To explore the level of sense of coherence among Swedish nursing staff.
An explorative quantitative study design was adopted using a short form for measuring sense of coherence.
Data were collected in January 2018 from nurses working in full-time positions at two hospitals in Western Sweden. A total of 93 nurses completed the 13 item questionnaire measuring sense of coherence. Descriptive statistics were applied to obtain means and standard deviations. Spearman's rank correlation was used to describe strength of association between sense of coherence and socio-demographic categories. Between-group differences were defined using the nonparametric tests of Mann Whitney U test and Kruskal-Wallis test.
The internal consistency of the SOC-13 was low. An inter-item-correlation test indicated that two items decreased the internal consistency of the scale. The level of the three dimensions of sense of coherence varied; manageability was weakest and decreased the total sense of coherence. The meaningfulness dimension was as strongest.

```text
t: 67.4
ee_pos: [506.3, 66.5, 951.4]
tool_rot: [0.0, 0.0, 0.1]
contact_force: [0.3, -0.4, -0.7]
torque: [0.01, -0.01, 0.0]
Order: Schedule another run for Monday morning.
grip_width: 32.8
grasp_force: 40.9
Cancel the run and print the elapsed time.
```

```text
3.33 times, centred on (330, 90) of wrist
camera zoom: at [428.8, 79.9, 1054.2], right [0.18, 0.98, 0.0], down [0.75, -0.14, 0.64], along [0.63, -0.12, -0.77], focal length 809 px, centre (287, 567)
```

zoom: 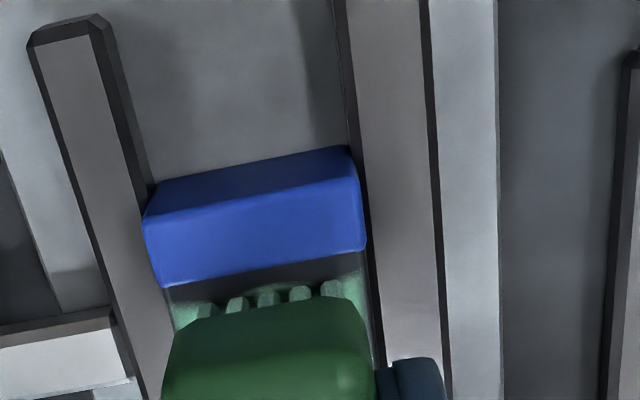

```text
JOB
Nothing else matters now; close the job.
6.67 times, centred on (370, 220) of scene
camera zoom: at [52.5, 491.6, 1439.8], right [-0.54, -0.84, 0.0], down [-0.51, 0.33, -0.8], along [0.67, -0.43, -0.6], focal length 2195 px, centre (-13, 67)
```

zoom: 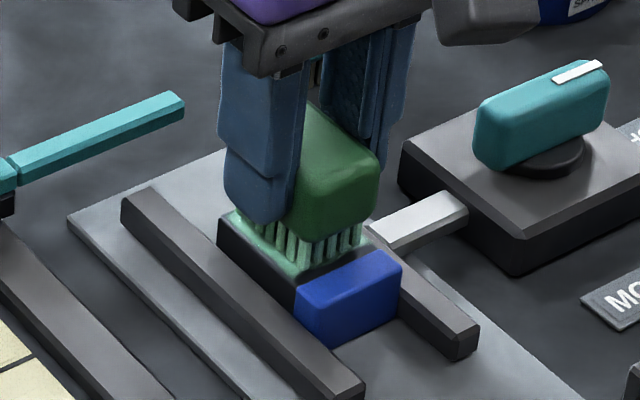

On a national level, nurses reported weaker sense of coherence (SOC) than the general population, but stronger in an international comparison of nurses. They found their work difficult to manage, but meaningful.
On a national level, the nurses reported weaker SOC than the general population, but stronger in an international comparison of nurses. Findings from this study will have an impact on how nurses can manage work related stress in terms of sense of coherence. There will also be an impact on nurses' well-being, which in a long run benefits patients.